(Selected text):
Opinion
No. 129681 Motion No. M-96230
01-15-2021
JOHN D. CADORE, PRO SE HON. LETITIA JAMES, BY: Douglas H. Squire, Esq.
Unpublished Opinion
JOHN D. CADORE, PRO SE
HON. LETITIA JAMES,
BY: Douglas H. Squire, Esq.
BEFORE: HON. RICHARD E. SISE Acting Presiding Judge of the Court of Claims APPEARANCES:
DECISION AND ORDER
The following papers were read on Claimant's motion to reargue and renew a prior decision of the court dismissing the claim:
1. Notice of Motion dated November 27. 2020;
2. Affidavit of John D. Cadore dated November 27, 2020 in support of the motion to renew:
3. Affidavit of John D. Cadore dated November 27, 2020 in support of the motion to reargue;
4. Exhibits 1 -7 attached to the November 27, 2020 affidavits of John D. Cadore;
5. Affirmation of Douglas H. Squire affirmed December 31. 2020 with Exhibits A-B annexed. Filed papers: Claim, Answer
Claimant, an attorney, has moved to reargue and renew a decision of the court dismissing the action on the ground that the claim was not timely filed (Cadore v State of New York. Claim No. 129681: M-95448, Court of Claims, September 23, 2020, Sise, A.P.J.). The claim alleges causes of action for defamation and breach of contract.
A '"motion for leave to reargue pursuant to CPLR2221 is addressed to the sound discretion of the court and is properly granted upon a showing that the court overlooked or misapprehended the facts and/or the law or mistakenly arrived at its earlier decision"' (Loris v S & WRealty Corp., 16 A.D.3d 729, 730 [3d Dept 2005] quoting, Peak v Northway Travel Trailers Inc.. 260 A.D.2d 840, 842 [3d Dept 1999]). In support of the motion to reargue claimant contends that the court incorrectly decided that the claim was untimely because the actions of defendant, which underlie the claim, constitute a continuous course of conduct and because the single publication rule should not be applied here. The same arguments were made in opposing the motion to dismiss and were rejected for reasons made clear in the prior decision. A motion to reargue is not designed to afford an unsuccessful party successive opportunities to reargue issues previously decided or to present arguments different from those originally asserted (Mayer v Natl. Arts Club.. 192 A.D.2d 863, 865 [3d Dept 1993]). As claimant has not satisfied the standard for reargument. the motion should be denied.

(Written instruction a): Everything in the listing below from the line containing "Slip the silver" through the line containing "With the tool" should be repeated exactly; leave out every other line.

(Raw data):
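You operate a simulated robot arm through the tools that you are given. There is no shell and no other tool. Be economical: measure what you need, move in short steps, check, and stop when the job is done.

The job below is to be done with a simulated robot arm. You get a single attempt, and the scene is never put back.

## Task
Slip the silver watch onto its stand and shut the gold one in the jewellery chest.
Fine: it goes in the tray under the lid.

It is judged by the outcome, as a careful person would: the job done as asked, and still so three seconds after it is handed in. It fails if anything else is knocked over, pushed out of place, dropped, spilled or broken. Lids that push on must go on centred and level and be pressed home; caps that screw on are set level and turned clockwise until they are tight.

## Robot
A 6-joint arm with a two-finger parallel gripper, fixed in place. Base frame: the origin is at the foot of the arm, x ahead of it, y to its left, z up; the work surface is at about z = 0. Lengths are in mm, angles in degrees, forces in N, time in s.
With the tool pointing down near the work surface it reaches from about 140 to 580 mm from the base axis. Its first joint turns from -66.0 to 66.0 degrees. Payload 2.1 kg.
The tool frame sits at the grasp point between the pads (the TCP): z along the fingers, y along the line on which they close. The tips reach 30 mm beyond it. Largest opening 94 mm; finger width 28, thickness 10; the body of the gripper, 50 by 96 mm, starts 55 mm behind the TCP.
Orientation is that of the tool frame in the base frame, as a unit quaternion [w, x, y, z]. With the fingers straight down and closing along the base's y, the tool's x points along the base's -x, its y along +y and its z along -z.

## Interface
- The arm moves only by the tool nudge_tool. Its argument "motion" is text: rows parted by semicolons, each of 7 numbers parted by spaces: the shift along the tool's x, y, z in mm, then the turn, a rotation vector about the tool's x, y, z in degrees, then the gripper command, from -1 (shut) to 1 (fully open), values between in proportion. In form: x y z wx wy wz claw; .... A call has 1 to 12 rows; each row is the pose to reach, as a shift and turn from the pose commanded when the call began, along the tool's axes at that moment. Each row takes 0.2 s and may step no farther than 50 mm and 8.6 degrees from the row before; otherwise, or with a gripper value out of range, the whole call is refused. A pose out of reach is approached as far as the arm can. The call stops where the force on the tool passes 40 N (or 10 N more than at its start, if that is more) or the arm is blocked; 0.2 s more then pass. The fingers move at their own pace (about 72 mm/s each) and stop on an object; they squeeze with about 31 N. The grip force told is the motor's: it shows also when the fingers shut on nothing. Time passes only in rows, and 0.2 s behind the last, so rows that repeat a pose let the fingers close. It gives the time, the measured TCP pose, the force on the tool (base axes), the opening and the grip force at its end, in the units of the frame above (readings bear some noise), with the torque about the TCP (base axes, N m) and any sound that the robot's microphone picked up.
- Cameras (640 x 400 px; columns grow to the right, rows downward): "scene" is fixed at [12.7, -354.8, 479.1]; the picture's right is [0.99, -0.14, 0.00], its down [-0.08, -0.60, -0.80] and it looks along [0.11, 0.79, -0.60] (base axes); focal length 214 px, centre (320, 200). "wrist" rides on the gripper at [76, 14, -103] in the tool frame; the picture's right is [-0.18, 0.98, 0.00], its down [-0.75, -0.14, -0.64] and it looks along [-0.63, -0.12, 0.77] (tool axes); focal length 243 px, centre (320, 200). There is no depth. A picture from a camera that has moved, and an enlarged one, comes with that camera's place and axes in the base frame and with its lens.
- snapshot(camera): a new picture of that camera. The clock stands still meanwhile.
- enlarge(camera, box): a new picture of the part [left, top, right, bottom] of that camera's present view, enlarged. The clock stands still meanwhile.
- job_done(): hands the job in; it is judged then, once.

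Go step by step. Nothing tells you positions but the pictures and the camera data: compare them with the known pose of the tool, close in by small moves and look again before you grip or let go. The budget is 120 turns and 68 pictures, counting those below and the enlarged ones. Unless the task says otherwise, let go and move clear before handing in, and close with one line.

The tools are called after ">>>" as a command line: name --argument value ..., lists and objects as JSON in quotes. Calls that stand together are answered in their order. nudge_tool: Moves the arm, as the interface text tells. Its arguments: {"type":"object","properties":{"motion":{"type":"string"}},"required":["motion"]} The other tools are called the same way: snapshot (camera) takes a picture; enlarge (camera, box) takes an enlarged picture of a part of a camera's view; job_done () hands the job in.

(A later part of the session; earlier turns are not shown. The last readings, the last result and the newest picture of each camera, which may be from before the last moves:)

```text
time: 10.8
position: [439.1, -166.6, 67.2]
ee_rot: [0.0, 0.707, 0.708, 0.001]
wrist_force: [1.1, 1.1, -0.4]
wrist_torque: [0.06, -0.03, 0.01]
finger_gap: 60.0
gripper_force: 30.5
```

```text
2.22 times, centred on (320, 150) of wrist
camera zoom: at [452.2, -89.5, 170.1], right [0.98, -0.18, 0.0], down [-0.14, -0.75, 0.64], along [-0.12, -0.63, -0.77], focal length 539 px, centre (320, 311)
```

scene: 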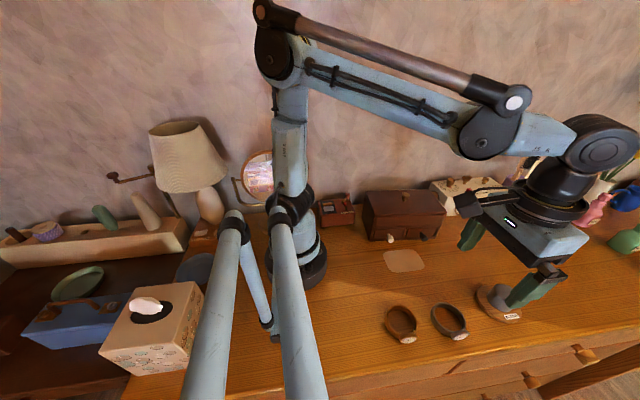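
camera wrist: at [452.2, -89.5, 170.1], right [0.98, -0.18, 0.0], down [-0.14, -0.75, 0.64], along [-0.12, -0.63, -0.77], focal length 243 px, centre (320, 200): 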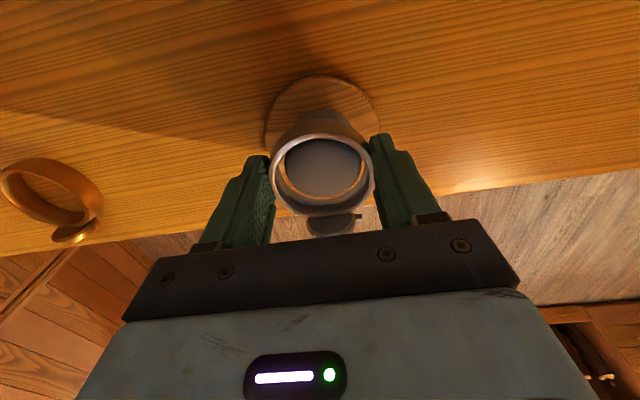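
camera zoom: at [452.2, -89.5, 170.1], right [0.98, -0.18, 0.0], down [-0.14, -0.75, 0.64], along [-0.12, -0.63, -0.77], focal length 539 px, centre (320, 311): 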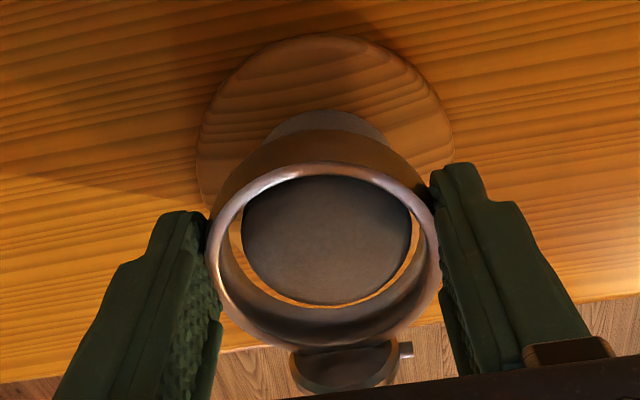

(Written instruction b): Repeat the selected text word for word.

(Answer a):
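Slip the silver watch onto its stand and shut the gold one in the jewellery chest.
Fine: it goes in the tray under the lid.

It is judged by the outcome, as a careful person would: the job done as asked, and still so three seconds after it is handed in. It fails if anything else is knocked over, pushed out of place, dropped, spilled or broken. Lids that push on must go on centred and level and be pressed home; caps that screw on are set level and turned clockwise until they are tight.

## Robot
A 6-joint arm with a two-finger parallel gripper, fixed in place. Base frame: the origin is at the foot of the arm, x ahead of it, y to its left, z up; the work surface is at about z = 0. Lengths are in mm, angles in degrees, forces in N, time in s.
With the tool pointing down near the work surface it reaches from about 140 to 580 mm from the base axis. Its first joint turns from -66.0 to 66.0 degrees. Payload 2.1 kg.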

(Answer b):
Opinion
No. 129681 Motion No. M-96230
01-15-2021
JOHN D. CADORE, PRO SE HON. LETITIA JAMES, BY: Douglas H. Squire, Esq.
Unpublished Opinion
JOHN D. CADORE, PRO SE
HON. LETITIA JAMES,
BY: Douglas H. Squire, Esq.
BEFORE: HON. RICHARD E. SISE Acting Presiding Judge of the Court of Claims APPEARANCES:
DECISION AND ORDER
The following papers were read on Claimant's motion to reargue and renew a prior decision of the court dismissing the claim:
1. Notice of Motion dated November 27. 2020;
2. Affidavit of John D. Cadore dated November 27, 2020 in support of the motion to renew:
3. Affidavit of John D. Cadore dated November 27, 2020 in support of the motion to reargue;
4. Exhibits 1 -7 attached to the November 27, 2020 affidavits of John D. Cadore;
5. Affirmation of Douglas H. Squire affirmed December 31. 2020 with Exhibits A-B annexed. Filed papers: Claim, Answer
Claimant, an attorney, has moved to reargue and renew a decision of the court dismissing the action on the ground that the claim was not timely filed (Cadore v State of New York. Claim No. 129681: M-95448, Court of Claims, September 23, 2020, Sise, A.P.J.). The claim alleges causes of action for defamation and breach of contract.
A '"motion for leave to reargue pursuant to CPLR2221 is addressed to the sound discretion of the court and is properly granted upon a showing that the court overlooked or misapprehended the facts and/or the law or mistakenly arrived at its earlier decision"' (Loris v S & WRealty Corp., 16 A.D.3d 729, 730 [3d Dept 2005] quoting, Peak v Northway Travel Trailers Inc.. 260 A.D.2d 840, 842 [3d Dept 1999]). In support of the motion to reargue claimant contends that the court incorrectly decided that the claim was untimely because the actions of defendant, which underlie the claim, constitute a continuous course of conduct and because the single publication rule should not be applied here. The same arguments were made in opposing the motion to dismiss and were rejected for reasons made clear in the prior decision. A motion to reargue is not designed to afford an unsuccessful party successive opportunities to reargue issues previously decided or to present arguments different from those originally asserted (Mayer v Natl. Arts Club.. 192 A.D.2d 863, 865 [3d Dept 1993]). As claimant has not satisfied the standard for reargument. the motion should be denied.